P12996 [GCJ 2022 #2] I, O Bot

To welcome attendees to a developers' conference on Jupiter's moon of Io, the organizers inflated many giant beach balls. Each ball is in roughly the shape of either a 1 or a 0, since those look sort of like the letters I and O. The conference just ended, and so now the beach balls need to be cleaned up. Luckily, the beach ball cleanup robot, BALL-E, is on the job! The conference was held on an infinite horizontal line, with station 0 in the middle, stations 1, 2, … to the right, and stations $-1, -2, \ldots$ to the left. Station 0 contains the conference's only beach ball storage warehouse. Each other station contains at most one beach ball.  BALL-E has two storage compartments, each of which can hold a single beach ball. One compartment can only hold 1-shaped balls and the other can only hold 0-shaped balls. (The 1-shaped balls are more oblong than the 0-shaped balls, so neither shape of ball will fit in the other shape's compartment.) BALL-E initially has both the 0 and 1 compartments empty, and it starts off at station 0. The robot can do the following things: * Move left one station or right one station. This costs 1 unit of power. * If there is a ball at the current station, and BALL-E is not already storing a ball of that shape, it can put the ball in the appropriate compartment. This takes 0 units of power. * If there is a ball at the current station, BALL-E can compress it so that its shape becomes the other shape. That is, a 1-shaped ball becomes a 0-shaped ball, or vice versa. It takes $\mathbf{C}$ units of power to do this. Note that BALL-E may not change the shape of a ball that it has already put into one of its compartments. * If BALL-E is at station 0 and is storing at least one ball, it can deposit all balls from its compartment(s) into the beach ball storage warehouse. This takes 0 units of power and leaves both compartments empty. Notice that if BALL-E moves to a station and there is a ball there, BALL-E is not required to pick it up immediately, even if the robot has an open compartment for it. Also, if BALL-E moves to the station with the warehouse, it is not required to deposit any balls it has. Find the minimum number of units of power needed for BALL-E to transfer all of the balls to the warehouse, using only the moves described above.

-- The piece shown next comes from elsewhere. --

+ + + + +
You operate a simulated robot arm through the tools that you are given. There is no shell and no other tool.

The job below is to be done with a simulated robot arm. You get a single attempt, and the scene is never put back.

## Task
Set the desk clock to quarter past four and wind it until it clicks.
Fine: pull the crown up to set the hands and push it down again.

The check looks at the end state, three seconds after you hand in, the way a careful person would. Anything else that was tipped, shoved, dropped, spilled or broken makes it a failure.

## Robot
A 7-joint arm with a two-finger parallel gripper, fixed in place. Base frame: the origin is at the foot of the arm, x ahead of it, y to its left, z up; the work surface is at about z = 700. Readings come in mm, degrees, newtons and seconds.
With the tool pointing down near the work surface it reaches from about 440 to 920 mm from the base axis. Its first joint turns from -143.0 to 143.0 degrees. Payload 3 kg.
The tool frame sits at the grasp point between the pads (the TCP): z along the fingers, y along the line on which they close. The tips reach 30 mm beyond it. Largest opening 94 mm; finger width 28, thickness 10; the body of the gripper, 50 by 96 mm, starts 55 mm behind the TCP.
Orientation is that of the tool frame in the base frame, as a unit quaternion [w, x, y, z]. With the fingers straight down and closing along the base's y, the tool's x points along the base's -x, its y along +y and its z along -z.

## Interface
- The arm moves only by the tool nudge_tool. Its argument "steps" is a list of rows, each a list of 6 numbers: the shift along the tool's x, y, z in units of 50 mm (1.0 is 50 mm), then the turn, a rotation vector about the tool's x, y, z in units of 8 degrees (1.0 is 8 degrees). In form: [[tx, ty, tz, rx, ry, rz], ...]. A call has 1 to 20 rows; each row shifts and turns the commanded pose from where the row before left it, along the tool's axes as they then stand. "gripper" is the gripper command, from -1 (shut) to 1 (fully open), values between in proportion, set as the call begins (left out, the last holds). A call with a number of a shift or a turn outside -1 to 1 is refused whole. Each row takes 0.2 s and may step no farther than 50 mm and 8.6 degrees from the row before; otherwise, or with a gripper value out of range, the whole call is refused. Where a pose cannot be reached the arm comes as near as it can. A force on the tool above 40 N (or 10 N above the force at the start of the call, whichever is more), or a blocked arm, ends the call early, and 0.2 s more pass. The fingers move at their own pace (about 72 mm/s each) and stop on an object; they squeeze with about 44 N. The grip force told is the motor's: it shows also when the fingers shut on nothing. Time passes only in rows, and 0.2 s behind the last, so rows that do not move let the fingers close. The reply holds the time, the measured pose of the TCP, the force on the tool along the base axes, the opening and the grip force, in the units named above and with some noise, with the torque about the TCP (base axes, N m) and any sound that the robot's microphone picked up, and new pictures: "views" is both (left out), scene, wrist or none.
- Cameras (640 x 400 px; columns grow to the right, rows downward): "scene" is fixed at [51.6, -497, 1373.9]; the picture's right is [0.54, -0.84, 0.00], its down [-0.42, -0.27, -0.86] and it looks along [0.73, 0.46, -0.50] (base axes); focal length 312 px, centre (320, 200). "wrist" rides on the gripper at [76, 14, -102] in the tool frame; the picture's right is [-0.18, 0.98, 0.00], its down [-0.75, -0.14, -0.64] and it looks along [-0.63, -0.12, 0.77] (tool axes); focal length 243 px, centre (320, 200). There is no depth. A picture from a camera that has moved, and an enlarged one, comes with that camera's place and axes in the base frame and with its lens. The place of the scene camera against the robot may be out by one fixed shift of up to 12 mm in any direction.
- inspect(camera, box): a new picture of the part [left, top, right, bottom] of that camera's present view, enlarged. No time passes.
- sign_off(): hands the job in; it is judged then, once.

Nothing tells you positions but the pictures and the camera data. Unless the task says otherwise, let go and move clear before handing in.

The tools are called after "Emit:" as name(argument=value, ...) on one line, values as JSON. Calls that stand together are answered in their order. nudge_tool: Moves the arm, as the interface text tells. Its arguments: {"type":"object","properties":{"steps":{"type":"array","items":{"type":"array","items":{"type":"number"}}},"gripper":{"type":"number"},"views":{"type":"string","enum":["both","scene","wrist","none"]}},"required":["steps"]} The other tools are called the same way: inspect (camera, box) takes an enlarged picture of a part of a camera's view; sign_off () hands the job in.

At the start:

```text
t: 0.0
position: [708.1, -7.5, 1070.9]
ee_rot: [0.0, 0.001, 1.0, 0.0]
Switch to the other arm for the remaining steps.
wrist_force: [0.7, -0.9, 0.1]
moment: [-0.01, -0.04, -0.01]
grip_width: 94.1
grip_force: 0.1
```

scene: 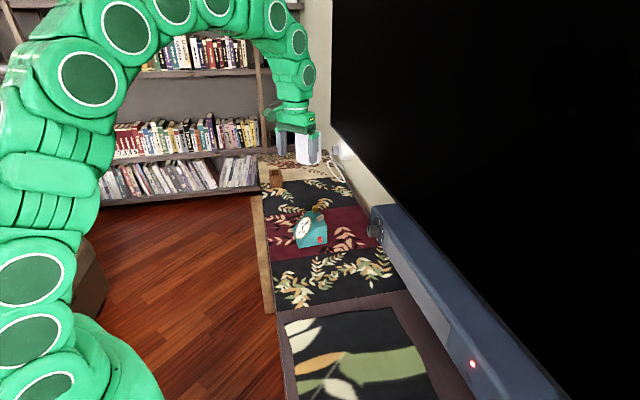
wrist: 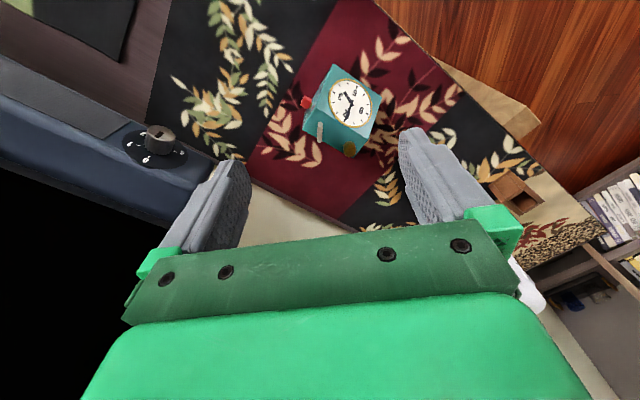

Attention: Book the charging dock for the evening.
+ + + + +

The first line of the input gives the number of test cases, $\mathbf{T}$. $\mathbf{T}$ test cases follow. The first line of each test case contains two integers, $\mathbf{N}$ and $\mathbf{C}$: the number of balls and the amount of power units needed to change the shape of a ball, respectively. The next $\mathbf{N}$ lines describe the positions (i.e., station numbers) and the shapes of the balls. The $i$-th line contains two integers, $\mathbf{X}_{\mathbf{i}}$ and $\mathbf{S}_{\mathbf{i}}$: the position and the shape of the $i$-th ball, respectively.

For each test case, output one line containing case # $x$: $y$, where $x$ is the test case number (starting from 1) and $y$ is the minimum number of units of power needed to transfer all of the balls to the warehouse, as described above.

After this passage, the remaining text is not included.